Na sequência, o autor descreve a movimentação dos currais, o variado gado, espécies, suas origens e características... Destaca o comportamento da boiada, sobretudo dos exemplares mais agitados.
O fragmento original é espetacular. Sem dúvida trata-se de uma das referências mais importantes da literatura brasileira.

(...)
As espécies locais, “mestiços de todas as meia-raças plebeias dos campos-gerais”, comprimiam-se nos cercados... Os exemplares eram provenientes das bandas do rio Urucuia, do rio Verde, “das reservas baianas, das pradarias de Goiás, das estepes do Jequitinhonha, dos pastos soltos do sertão sem fim”.
A variedade de cores era simplesmente espantosa... Mas não para os peões acostumados com o manejo e transporte dos rebanhos. Certamente aquela abundância não escaparia à admiração dos forasteiros.
Guimarães Rosa diz que a pelagem dos animais era das “cores mais achadas e impossíveis”... E acrescenta que havia “pretos, fuscos (sem brilho na pelagem), retintos, gateados, baios (de cor castanha), vermelhos, rosilhos, barrosos (da cor do barro; mistura de café com leite), alaranjados; castanhos tirando a rubros, pitangas com longes pretos; betados (acastanhados com extremidades escuras), listados, versicolores (de muitas cores); turinos, marchetados com polinésias bizarras; tartarugas variegados; araçás estranhos, com estrias concêntricas no pelame - curvas e zebruras pardo-sujas em fundo verdacento, como cortes de ágata acebolada, grandes nós de madeira lavrada, ou faces talhadas em granito impuro”.
Agrupados, movimentavam-se como as correntes dos mares, iam e voltavam pelos terreiros “rodando remoinhos”... Babavam e agitavam as caudas sem cessar. Na agitação formavam uma grande massa.
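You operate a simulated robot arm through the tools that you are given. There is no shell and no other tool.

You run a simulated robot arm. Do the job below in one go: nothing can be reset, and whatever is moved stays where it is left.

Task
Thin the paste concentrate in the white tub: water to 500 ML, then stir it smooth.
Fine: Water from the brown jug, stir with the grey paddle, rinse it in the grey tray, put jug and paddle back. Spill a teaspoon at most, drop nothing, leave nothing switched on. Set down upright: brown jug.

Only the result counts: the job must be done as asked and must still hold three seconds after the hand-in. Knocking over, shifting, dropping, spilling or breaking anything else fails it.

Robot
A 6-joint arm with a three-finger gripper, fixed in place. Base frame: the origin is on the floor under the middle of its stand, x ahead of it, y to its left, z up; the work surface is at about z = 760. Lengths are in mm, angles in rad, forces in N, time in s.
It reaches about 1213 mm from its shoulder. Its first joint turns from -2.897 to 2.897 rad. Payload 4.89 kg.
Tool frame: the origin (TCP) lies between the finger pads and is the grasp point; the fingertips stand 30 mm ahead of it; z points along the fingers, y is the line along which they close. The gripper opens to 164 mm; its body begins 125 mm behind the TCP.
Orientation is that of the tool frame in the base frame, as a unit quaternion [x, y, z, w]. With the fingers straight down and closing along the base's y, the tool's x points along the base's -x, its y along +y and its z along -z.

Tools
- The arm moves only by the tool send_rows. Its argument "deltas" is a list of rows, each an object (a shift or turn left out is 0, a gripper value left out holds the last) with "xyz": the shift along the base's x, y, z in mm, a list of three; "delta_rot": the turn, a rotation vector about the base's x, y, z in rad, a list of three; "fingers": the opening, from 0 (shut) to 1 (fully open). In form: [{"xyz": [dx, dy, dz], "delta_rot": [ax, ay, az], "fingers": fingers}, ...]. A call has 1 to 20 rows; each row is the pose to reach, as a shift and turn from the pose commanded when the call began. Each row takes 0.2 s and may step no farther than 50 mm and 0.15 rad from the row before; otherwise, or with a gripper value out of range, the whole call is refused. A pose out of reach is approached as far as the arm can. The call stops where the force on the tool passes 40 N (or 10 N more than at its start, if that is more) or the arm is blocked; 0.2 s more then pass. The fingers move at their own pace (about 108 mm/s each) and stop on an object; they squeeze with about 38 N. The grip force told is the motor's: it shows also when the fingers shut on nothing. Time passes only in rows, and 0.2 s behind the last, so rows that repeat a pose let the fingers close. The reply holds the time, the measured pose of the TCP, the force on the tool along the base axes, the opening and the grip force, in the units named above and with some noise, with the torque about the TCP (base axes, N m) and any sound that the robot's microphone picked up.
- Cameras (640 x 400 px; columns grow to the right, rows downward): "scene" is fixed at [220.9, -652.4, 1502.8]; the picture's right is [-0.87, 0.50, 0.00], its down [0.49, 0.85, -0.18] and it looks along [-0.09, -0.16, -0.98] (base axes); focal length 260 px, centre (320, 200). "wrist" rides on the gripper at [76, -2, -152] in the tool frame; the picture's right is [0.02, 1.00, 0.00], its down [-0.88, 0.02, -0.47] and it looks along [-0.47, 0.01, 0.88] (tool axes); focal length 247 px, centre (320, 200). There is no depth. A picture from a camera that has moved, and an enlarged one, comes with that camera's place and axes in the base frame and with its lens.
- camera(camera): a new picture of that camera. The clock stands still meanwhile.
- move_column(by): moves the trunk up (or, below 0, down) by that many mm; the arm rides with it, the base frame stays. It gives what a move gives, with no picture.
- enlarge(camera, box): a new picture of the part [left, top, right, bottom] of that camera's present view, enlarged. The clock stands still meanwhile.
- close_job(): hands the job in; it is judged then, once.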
Tinha-se a impressão que cada um buscava chegar-se aos seus semelhantes.
Esse era o caso do “crioulo barbeludo” que, no meio da movimentação, permanecia estático, ruminando e voltando o olhar saliente para as alturas. Já o berro rouco que se ouvia só podia ser do gyr, que andava ao mesmo tempo em que se balançava todo... Talvez chamasse a vaca ou o seu “primo guzerate” de antepassados indianos do “Coromandel ou Travancor”...
Leia: O Burrinho Pedrês – conto de Sagarana. Editora José Olympio.
Um abraço,
Prof.Gilberto

quinta-feira, 29 de março de 2018

“O Burrinho Pedrês” – conto de “Sagarana” – de João Guimarães Rosa – sobre o velho e decadente Sete-de-Ouros, causos, antigos nomes e donos; um pouco sobre a Tampa e seu proprietário, o Major Saulo

O que mais chamava a atenção no pequeno burro, além das pintas no pelo, era a sua débil condição para os trabalhos mais duros da fazenda do Major Saulo, onde o pobre animal era conhecido como Sete-de-Ouros.
Sabia-se que fora trazido há um bom tempo de outras paragens, talvez “de Passa-Tempo, Conceição do Serro” ou de outro remoto sítio daqueles sertões de Minas Gerais.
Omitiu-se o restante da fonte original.